Successful teachers have acquired certain habits that enable them to be more effective with their students. By doing so, the teacher gains more influence with their students, which results in the students making better decisions and choices all on their own, thus reducing discipline issues.
Here are the 3 practices of successful teachers, which is from Part Two of the Discipline Without Stress Teaching Model:
1. Word everything in a positive way. This isn’t about simply being cheery. Being positive in this discipline approach means that in a negative situation, the teacher learns to get in the habit of wording what they want to say in a positive way. Just a very simple example: Instead of saying “Stop running!” you could get the same idea across by saying, “We always walk in the school building.”
2. Ask reflective questions. Instead of telling children what the teacher thinks about a discipline situation, a Discipline Without Stress teacher learns to ask students to explain and come up with suggestions—even suggestions for consequences! In Discipline Without Stress, logical consequences aren’t imposed; they are ELICITED from the child.

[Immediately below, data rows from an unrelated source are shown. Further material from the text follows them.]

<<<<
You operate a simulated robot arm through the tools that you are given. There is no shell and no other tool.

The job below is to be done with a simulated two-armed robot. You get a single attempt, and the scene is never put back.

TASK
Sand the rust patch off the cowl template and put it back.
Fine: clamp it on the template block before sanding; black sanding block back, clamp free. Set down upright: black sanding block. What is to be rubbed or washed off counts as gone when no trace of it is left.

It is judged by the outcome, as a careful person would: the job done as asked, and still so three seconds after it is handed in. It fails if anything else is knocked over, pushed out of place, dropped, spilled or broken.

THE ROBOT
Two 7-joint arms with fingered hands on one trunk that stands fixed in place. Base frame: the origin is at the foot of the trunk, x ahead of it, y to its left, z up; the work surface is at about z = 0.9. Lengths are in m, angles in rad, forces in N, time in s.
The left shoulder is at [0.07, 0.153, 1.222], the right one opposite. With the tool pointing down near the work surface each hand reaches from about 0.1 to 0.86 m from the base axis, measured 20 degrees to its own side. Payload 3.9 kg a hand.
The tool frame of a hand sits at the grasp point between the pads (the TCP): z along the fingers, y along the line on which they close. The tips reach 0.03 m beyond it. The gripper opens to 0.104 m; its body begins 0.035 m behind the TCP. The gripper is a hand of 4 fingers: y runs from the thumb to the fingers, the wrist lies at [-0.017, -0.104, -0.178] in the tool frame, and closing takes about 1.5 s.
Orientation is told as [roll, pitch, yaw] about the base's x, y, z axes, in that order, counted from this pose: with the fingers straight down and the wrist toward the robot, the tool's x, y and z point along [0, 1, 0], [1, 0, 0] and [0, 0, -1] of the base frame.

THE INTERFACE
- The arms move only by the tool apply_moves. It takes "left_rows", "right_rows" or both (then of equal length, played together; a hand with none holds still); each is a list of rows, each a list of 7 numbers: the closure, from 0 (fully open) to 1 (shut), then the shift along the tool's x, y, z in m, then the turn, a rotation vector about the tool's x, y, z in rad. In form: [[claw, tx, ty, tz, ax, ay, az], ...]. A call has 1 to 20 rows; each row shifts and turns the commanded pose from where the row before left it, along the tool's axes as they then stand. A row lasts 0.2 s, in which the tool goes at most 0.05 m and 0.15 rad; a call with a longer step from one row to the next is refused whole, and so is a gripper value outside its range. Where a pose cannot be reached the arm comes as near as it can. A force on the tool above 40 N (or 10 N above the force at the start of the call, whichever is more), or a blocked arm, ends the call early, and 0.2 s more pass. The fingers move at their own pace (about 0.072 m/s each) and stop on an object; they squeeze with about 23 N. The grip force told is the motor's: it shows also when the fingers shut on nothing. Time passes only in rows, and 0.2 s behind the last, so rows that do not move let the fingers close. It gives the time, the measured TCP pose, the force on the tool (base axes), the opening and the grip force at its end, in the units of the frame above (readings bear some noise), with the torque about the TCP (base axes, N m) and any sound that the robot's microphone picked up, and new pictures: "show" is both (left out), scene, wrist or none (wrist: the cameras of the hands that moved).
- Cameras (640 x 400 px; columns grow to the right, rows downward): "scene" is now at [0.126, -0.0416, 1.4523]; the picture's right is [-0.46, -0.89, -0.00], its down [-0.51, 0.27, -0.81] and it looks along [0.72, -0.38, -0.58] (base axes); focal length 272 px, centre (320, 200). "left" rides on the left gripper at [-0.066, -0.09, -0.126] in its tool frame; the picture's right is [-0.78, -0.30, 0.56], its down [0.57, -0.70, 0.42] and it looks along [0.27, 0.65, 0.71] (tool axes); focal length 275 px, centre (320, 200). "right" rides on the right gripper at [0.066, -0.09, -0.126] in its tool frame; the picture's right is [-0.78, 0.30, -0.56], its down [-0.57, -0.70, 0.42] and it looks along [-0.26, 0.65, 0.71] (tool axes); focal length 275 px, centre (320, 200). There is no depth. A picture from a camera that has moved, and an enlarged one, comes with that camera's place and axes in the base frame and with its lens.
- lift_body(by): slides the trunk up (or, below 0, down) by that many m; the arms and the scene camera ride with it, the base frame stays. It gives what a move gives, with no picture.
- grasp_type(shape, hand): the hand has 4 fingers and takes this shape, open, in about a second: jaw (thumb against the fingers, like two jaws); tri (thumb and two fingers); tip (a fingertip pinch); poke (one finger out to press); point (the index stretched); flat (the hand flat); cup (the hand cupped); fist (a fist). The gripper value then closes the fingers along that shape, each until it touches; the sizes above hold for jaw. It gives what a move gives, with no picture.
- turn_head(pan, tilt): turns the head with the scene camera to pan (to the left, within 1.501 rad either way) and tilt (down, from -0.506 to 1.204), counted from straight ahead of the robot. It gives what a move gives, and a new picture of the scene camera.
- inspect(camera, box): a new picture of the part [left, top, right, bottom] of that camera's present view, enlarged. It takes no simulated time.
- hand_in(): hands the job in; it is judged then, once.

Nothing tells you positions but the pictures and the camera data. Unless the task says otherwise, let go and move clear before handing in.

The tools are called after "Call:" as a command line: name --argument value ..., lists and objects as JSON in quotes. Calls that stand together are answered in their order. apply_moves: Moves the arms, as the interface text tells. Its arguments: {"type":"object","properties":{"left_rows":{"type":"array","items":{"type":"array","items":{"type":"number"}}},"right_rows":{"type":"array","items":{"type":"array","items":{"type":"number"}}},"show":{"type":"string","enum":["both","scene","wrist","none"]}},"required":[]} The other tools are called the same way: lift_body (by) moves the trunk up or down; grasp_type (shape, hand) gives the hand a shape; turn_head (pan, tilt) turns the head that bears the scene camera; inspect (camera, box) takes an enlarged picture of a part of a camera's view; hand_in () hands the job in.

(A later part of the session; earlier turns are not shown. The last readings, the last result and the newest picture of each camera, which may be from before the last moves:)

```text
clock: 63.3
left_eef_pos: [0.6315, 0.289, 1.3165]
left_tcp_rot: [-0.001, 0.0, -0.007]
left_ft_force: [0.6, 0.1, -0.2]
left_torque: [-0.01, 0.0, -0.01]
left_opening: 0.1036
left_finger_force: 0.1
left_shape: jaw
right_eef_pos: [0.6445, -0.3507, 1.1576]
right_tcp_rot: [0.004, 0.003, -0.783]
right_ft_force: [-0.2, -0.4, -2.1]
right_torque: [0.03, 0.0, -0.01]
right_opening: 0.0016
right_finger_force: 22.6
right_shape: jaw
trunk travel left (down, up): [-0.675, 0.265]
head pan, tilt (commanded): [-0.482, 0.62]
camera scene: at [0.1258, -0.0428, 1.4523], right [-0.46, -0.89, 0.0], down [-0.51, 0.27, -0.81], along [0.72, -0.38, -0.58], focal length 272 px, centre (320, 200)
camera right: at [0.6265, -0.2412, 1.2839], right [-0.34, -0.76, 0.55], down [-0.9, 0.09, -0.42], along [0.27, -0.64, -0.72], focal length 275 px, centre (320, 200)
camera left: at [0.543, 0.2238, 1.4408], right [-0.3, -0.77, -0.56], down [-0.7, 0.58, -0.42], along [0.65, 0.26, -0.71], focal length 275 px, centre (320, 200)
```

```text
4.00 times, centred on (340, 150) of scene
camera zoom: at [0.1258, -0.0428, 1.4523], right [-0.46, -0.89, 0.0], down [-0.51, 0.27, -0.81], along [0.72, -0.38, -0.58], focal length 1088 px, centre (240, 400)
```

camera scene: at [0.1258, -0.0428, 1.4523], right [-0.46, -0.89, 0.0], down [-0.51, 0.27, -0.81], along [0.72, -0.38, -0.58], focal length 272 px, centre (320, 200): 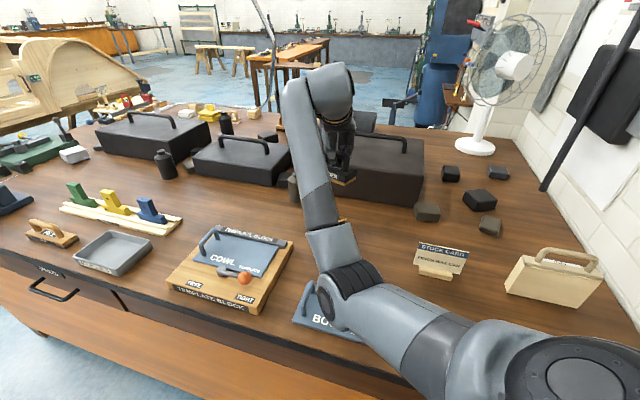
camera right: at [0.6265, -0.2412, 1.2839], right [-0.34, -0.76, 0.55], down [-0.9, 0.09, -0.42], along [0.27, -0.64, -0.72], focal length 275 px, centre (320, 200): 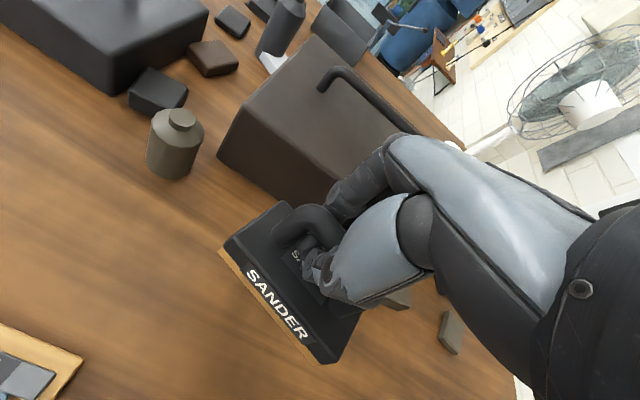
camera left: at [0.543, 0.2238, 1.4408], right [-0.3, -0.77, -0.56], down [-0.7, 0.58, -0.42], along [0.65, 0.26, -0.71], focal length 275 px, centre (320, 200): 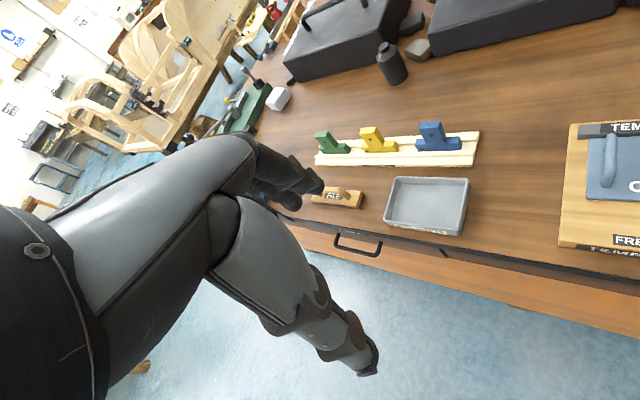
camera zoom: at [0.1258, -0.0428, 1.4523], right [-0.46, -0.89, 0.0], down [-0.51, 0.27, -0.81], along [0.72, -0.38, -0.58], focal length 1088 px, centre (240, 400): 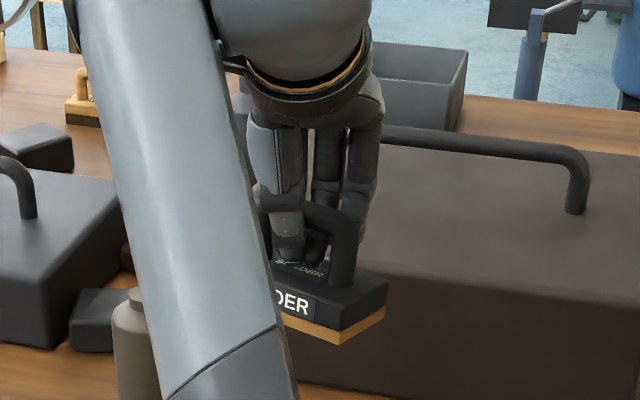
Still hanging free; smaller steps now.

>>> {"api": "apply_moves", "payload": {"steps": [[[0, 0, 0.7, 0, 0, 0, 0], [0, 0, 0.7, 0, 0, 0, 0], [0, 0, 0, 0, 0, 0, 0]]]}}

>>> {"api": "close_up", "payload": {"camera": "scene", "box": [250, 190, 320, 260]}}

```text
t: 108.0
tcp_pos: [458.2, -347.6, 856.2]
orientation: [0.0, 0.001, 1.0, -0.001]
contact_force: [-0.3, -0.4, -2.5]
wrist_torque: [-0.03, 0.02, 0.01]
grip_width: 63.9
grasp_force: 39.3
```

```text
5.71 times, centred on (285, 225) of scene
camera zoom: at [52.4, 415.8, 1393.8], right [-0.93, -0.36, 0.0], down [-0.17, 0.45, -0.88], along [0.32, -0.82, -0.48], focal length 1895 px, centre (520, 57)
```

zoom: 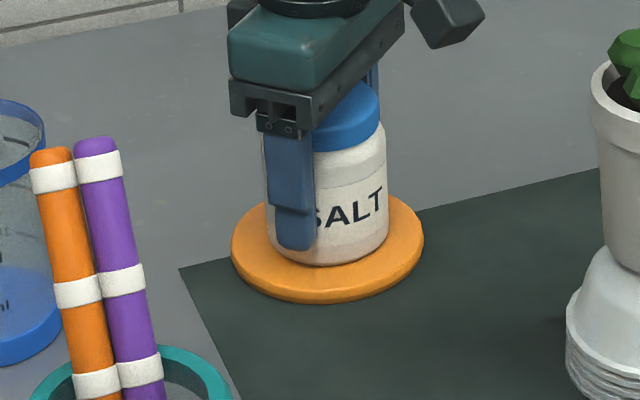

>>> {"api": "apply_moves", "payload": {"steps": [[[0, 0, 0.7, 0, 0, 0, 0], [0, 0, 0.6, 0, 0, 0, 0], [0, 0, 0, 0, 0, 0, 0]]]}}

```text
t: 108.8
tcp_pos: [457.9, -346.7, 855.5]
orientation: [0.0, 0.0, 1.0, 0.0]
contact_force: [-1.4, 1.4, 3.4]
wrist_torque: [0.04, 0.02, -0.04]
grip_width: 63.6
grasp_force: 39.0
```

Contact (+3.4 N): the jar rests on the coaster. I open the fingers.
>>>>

3. Use the power of choice with students. A teacher begins by teaching children that they have a CHOICE to respond to any situation (or person) in any way they want. For example, if someone calls them a name, then they have a choice in how to respond. Although it might seem that their only choice is to retaliate by being mean in return, of course there are other higher level choices available to them. While this may sound complicated, the concept of choice-response thinking can even be taught to Kindergarten students, using this book.
Often, simply by using these three teaching habits (being positive, asking instead of telling, and empowering with choice) you can diffuse or deal with many discipline issues in a successful and effective way.